Özener'in seslendirdiği şarkılara olan ilgiyi, hayatlarımızda çoktandır 'susmuş olana' verdiğimiz nostaljik bir değerle açıklamak mümkün mü!
"Kulak verdiğimiz seslerde, artık susmuş olanların yankısı yok mudur" diye soruyor Walter Benjamin. Belkıs Özener'in "Sahibinin Sesinden" adlı albümünün son günlerdeki yankısını da hayatlarımızda çoktandır "susmuş olana" verdiğimiz nostaljik bir değerle açıklamak mümkün belki de.

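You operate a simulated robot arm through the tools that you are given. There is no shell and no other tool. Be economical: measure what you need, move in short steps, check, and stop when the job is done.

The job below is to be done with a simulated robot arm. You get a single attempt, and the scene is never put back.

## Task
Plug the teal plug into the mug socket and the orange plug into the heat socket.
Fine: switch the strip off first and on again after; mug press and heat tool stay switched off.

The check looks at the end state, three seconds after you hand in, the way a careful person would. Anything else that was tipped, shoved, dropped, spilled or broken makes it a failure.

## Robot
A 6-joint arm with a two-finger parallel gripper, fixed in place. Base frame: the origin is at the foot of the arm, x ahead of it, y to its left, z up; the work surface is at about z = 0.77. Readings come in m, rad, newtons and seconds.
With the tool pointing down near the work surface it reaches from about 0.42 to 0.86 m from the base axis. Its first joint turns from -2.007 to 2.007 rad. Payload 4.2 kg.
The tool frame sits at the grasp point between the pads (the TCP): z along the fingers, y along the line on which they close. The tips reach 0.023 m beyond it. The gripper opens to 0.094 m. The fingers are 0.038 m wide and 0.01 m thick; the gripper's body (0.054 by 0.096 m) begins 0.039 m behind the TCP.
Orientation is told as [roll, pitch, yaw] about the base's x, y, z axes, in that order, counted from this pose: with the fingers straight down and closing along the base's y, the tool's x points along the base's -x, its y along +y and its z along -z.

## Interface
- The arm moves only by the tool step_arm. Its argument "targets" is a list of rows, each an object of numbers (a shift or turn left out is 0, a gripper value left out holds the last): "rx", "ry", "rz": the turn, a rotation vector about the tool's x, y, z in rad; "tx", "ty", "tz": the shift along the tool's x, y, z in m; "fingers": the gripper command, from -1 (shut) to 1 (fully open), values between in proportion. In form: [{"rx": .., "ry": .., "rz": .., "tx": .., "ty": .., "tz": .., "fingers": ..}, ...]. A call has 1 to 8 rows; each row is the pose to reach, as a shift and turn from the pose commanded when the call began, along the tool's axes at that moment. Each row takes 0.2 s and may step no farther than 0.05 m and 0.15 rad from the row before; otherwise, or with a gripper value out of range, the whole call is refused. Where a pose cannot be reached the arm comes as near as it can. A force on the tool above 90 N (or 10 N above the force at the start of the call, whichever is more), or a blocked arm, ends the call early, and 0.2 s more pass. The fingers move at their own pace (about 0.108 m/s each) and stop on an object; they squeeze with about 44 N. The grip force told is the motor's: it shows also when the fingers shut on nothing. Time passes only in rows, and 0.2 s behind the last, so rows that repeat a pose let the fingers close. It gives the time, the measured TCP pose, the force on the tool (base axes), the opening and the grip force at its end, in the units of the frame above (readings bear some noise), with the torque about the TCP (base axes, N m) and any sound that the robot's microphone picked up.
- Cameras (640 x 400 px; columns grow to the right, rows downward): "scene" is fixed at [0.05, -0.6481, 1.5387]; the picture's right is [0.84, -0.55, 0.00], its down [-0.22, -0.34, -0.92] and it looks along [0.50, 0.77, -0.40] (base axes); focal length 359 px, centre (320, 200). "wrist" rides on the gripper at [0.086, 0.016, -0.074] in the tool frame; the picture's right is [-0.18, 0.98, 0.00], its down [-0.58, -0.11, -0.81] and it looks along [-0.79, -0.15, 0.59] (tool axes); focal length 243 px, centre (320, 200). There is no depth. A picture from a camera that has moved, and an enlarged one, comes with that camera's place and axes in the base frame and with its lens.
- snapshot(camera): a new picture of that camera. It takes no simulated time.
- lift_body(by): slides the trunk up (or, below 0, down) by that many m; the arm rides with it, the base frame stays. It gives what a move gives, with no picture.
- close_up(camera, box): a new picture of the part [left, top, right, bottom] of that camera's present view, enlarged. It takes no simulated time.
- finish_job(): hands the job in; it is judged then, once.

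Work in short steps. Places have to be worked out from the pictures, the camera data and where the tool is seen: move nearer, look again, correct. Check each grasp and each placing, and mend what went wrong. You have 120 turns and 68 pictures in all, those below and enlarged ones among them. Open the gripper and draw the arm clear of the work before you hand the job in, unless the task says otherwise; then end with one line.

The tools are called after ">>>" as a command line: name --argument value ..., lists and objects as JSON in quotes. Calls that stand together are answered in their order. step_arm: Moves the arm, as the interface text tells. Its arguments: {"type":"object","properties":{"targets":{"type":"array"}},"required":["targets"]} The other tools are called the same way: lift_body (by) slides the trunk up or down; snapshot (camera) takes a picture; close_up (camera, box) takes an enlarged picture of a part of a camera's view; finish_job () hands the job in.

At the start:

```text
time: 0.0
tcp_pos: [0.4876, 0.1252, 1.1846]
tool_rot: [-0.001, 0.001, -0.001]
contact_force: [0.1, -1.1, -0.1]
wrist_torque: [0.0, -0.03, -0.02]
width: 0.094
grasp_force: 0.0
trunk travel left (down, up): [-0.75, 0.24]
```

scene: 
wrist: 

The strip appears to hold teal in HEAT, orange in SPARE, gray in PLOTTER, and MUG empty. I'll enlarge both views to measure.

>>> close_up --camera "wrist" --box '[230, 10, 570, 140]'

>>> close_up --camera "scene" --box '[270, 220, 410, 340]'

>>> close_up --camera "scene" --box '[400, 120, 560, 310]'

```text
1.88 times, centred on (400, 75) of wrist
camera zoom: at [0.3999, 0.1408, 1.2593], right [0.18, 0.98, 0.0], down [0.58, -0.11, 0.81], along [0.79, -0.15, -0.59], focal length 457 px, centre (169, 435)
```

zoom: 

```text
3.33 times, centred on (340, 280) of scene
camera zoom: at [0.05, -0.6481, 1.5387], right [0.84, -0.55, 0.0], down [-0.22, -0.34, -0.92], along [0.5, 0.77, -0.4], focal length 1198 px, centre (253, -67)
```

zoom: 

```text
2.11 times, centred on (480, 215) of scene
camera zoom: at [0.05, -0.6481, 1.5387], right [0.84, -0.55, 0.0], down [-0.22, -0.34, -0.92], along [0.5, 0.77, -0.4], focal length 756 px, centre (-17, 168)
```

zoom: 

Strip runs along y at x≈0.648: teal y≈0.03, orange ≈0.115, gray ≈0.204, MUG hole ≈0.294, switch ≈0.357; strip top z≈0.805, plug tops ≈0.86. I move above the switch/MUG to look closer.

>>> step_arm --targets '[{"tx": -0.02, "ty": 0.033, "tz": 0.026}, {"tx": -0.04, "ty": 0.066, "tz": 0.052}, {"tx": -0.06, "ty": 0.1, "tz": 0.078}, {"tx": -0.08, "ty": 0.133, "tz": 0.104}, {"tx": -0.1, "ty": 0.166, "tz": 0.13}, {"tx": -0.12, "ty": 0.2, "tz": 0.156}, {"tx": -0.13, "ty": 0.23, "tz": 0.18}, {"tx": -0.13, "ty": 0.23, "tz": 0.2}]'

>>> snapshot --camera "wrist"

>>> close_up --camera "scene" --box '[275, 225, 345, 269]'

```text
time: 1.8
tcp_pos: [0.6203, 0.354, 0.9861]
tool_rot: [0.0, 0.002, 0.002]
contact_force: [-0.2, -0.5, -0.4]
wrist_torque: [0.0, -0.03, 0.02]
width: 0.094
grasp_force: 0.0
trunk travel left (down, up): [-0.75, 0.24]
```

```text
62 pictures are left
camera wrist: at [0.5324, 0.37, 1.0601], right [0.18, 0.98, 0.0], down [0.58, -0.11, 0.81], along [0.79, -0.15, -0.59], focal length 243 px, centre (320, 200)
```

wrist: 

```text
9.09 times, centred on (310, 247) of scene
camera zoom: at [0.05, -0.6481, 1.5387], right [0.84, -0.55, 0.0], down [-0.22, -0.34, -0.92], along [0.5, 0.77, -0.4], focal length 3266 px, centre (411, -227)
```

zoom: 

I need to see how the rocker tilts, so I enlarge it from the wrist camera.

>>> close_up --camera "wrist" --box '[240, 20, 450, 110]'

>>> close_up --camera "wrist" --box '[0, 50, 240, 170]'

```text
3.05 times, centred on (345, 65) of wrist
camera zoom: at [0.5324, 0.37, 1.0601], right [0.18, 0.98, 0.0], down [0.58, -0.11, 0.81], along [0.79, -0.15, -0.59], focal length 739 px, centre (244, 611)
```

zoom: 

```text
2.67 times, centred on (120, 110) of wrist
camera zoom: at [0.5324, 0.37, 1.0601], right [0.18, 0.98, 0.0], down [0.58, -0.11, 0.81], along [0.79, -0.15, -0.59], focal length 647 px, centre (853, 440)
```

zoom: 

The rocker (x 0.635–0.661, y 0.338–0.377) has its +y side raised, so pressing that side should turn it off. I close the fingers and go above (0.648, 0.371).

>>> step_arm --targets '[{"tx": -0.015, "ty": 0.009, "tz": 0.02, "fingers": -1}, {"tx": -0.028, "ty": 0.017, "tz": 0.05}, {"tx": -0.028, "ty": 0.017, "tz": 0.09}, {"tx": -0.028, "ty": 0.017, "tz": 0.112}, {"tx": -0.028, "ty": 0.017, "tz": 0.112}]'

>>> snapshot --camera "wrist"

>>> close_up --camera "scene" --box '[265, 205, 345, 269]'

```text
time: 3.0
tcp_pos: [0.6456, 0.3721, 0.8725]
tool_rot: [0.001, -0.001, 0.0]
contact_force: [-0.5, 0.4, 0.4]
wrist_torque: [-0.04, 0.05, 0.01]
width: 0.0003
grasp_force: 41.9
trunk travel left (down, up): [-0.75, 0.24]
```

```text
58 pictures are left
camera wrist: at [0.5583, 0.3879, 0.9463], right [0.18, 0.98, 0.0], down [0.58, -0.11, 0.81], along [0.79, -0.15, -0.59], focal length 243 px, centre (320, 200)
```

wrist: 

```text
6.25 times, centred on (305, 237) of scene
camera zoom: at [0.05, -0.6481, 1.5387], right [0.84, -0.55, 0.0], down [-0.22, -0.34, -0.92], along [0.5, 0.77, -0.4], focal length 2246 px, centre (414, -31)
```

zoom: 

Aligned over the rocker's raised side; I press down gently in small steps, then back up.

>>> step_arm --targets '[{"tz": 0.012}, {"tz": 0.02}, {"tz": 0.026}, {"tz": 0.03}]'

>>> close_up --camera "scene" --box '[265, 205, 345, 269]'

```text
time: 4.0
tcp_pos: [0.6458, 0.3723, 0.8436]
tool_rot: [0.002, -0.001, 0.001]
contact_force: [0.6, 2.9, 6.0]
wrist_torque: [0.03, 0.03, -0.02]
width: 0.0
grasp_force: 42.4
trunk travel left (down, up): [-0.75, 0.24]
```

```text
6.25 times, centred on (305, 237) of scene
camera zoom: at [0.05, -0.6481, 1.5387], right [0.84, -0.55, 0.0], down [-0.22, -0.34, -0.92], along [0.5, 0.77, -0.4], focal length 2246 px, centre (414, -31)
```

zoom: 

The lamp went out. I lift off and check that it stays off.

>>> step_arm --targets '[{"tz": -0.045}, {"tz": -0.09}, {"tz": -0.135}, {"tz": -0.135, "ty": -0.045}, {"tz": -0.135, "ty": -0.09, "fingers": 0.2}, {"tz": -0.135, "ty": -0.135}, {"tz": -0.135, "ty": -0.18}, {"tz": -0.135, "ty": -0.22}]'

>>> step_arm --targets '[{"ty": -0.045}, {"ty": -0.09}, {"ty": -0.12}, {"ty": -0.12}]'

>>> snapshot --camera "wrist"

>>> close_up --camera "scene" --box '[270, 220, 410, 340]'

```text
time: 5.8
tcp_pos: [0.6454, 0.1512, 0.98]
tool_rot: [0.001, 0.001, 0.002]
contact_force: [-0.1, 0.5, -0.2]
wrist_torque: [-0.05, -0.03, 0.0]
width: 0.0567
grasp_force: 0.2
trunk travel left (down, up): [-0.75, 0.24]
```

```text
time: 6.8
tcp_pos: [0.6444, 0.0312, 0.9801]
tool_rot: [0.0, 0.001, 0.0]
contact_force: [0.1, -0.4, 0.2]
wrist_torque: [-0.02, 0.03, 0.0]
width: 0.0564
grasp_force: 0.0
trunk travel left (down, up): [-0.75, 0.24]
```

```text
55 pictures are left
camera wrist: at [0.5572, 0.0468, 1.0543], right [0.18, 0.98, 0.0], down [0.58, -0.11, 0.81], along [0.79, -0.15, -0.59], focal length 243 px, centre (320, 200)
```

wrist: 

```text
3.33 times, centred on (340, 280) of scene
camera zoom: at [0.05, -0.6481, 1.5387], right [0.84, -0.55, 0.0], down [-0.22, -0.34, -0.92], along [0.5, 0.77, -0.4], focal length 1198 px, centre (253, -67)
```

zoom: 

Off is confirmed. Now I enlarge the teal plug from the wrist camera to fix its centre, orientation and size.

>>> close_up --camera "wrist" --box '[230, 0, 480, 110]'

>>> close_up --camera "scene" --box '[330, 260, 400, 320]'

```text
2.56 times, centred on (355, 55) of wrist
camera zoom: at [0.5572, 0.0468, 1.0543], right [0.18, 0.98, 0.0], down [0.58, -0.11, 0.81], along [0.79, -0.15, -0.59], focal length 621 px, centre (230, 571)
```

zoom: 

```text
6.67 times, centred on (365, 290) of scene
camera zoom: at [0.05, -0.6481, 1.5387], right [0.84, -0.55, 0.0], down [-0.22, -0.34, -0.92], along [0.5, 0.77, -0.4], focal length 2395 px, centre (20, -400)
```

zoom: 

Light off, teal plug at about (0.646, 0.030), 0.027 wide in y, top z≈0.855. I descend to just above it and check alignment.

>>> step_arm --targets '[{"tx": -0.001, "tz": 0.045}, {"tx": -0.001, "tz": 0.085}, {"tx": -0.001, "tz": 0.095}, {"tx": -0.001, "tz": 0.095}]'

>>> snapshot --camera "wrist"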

Yine de, 1968 ile 1975 yılları arasında Yeşilçam melodramlarının, birkaç kuşağın kulağına sinmiş o "özel sesinin," aynı zamanlarda piyasa çıkan Tarkan'ın İngilizce albümü "Come Closer" ile yarışır bir hale gelmesinin izaha muhtaç bir yanı olduğu açık.
Nedir, insanları yaş ve sınıf farkı gözetmeksizin Belkıs Özener dinlemeye iten şey? Medyanın her şeyde olduğu gibi projektörlerini Belkis Özener'in üzerine çevirmesinin rolü ne kadar bu ilginin terkibinde?
Müzik mağazalarından sokağa yayın yapan hoparlörlerin tercihlerini, "Sevemedim Karagözlüm", "Adını Anmayacağım", "Boş Çerçeve"den yana yapmasının piyasa yaratan yanına mı bakmak daha doğru, piyasa ölçen yanına mı?
Özener'in baş kadın oyuncularının şarkılarını seslendirdiği Yeşilçam melodramları, geçtiğimiz 30-35 yıl içinde, çoğunlukla televizyonların gün içi yayın kuşaklarının "demirbaş gösteri" malzemelerinden biri olarak popüler kültür evrenimizdeki varlığını sürdüre geldi.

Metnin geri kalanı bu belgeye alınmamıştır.